Either way, the answer to your hypothetical question is there are, but theoretically they shouldn't be much better than the method you described. However, all of those systems should be able to give better performance than what you described.
What time periods were you measuring in your timing system? Did you actually create a scene with hundreds of actors and measure the time it took to process a turn, or did you measure the time it took to process a single event? What was the precision of the clock system you used? If the smallest unit of time it can measure is a millisecond, then you may have a very fast system that's being diagnosed with a nonexistent problem.
- Yes, actors and map tiles are double referenced.
- Like I said in a previous comment, I had quite an increase in performance since yesterday.
- I measured both the entire turn and the single events, both in milliseconds and nanoseconds. What I posted here wasn't really all that accurate because I wasn't expecting you guys to actually focus on that, it was more of an fyi.

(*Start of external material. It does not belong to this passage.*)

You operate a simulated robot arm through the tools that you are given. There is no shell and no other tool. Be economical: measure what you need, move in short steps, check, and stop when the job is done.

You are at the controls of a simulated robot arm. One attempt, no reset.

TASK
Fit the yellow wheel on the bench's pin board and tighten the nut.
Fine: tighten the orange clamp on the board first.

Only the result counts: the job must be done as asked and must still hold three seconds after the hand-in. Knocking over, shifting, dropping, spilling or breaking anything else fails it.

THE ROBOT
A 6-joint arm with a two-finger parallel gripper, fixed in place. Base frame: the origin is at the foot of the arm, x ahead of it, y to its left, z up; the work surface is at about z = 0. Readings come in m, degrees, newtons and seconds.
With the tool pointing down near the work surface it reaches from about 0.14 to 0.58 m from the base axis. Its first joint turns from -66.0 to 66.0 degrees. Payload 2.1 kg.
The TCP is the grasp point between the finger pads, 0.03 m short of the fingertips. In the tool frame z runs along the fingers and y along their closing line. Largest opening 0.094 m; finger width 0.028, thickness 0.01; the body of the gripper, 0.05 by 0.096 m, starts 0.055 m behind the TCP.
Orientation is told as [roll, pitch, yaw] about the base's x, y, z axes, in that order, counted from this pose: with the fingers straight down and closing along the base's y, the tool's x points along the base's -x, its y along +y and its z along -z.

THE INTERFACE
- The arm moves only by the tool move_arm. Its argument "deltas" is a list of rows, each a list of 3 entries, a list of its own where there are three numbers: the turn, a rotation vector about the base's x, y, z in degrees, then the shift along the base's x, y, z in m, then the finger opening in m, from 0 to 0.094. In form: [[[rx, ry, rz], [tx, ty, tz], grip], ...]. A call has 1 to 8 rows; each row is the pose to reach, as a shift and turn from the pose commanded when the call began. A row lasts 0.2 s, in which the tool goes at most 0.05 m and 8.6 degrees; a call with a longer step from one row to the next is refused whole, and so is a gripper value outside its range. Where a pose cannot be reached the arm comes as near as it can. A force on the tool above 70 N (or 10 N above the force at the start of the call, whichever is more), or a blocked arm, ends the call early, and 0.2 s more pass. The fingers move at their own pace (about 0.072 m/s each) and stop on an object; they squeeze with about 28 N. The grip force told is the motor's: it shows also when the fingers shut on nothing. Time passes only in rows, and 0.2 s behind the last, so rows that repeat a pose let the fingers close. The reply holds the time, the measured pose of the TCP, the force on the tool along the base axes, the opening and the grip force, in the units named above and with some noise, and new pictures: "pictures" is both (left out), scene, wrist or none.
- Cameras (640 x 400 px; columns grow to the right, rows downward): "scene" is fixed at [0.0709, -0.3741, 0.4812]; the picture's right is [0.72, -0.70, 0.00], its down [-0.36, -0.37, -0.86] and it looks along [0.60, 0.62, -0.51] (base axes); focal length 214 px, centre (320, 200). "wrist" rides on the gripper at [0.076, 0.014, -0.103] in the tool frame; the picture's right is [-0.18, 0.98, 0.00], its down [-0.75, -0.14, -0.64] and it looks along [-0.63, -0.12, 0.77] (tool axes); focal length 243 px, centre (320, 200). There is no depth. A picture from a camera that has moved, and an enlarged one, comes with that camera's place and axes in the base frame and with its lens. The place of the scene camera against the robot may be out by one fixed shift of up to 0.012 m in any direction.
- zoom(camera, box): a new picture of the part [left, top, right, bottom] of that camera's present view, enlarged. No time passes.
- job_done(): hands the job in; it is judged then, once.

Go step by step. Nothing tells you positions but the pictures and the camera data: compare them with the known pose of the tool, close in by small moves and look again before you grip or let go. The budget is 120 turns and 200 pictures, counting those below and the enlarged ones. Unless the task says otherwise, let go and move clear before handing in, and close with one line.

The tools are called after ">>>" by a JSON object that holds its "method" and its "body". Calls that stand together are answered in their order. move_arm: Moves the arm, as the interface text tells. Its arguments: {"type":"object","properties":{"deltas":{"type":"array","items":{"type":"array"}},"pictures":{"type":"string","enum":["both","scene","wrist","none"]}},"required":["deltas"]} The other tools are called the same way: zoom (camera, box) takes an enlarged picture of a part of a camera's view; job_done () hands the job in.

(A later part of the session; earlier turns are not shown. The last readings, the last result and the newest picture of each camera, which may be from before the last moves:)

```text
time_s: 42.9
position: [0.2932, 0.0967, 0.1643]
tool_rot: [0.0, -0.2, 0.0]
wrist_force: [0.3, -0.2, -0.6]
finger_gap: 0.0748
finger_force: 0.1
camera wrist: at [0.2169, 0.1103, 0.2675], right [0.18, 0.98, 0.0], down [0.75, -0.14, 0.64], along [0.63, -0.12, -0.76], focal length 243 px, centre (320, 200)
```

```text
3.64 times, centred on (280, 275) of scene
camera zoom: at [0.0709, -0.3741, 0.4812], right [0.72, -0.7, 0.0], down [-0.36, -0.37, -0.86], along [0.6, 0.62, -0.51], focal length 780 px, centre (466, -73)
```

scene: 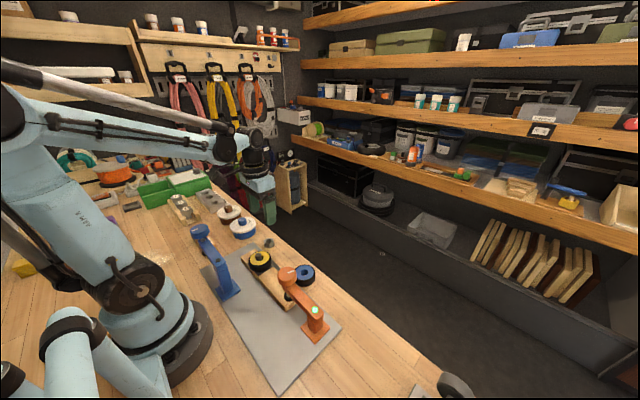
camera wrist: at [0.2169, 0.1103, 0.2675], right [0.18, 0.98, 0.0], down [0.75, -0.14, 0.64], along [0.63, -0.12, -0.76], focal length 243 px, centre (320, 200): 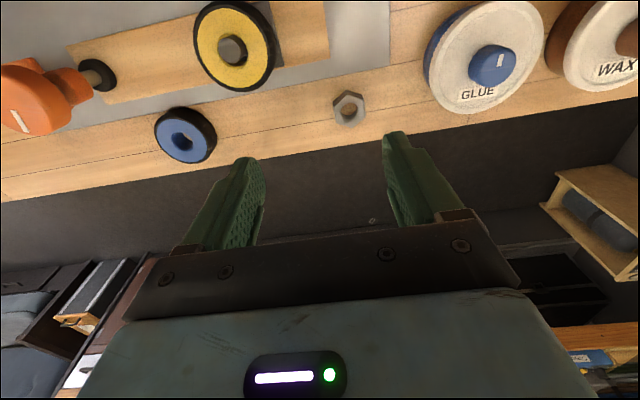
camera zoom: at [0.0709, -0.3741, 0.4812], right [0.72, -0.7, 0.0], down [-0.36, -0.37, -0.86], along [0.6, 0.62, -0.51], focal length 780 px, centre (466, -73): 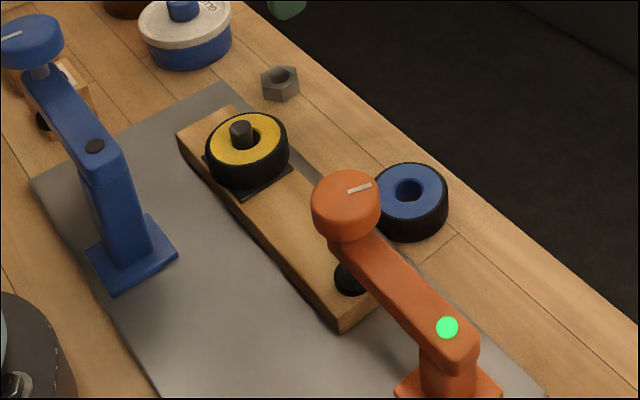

Lastly, I have to mention this game won't really be following standard roguelike format. I suppose you could consider it more of a blend using roguelike and RPG elements. The major focus of the game's programming will be on rather complex AI routines. Basically, instead of having a great deal of randomly generated monsters, the overworld will be more static in its layout, populated with NPCs that each can have a small to large impact on the story; the player will actually be spending a lot of his time exploring the narrative of the game instead of trying to improve his character.
I suppose I can sum it up nicely comparing it to 'Dwarf Fortress in a predefined world'. In any case, yes, there will be quite a bit of pathfinding in play. Not necessarily over huge distances, but quite a few of them at the same time.
I think the OP does have a problem that needs to be fixed, if they're reaching for a new, probably more complicated solution to a performance issue that shouldn't exist in this case (as far as I know).
@Thales, can you post a working example of your code so people here can run it?
No, buddy, I can't. I'm planning on posting an example once I finished the demo chapter but not sooner. Please, I appreciate you all telling me what I had was inherently too slow, but don't worry about that. I can manage that part.
Here's another, maybe better way of putting this whole thing: Don't worry about the amount of time it takes for a single actor event to execute. Let me worry about that. What I'm interested in is ways of optimizing the total amount of time it takes per actor in the level. As it is now, the total amount of time increases linearly with the amount of actors; since I check up on all of them in the same way. A good example was the person telling me to predict the actor's movements ahead of time while the loop's idle, waiting for player input.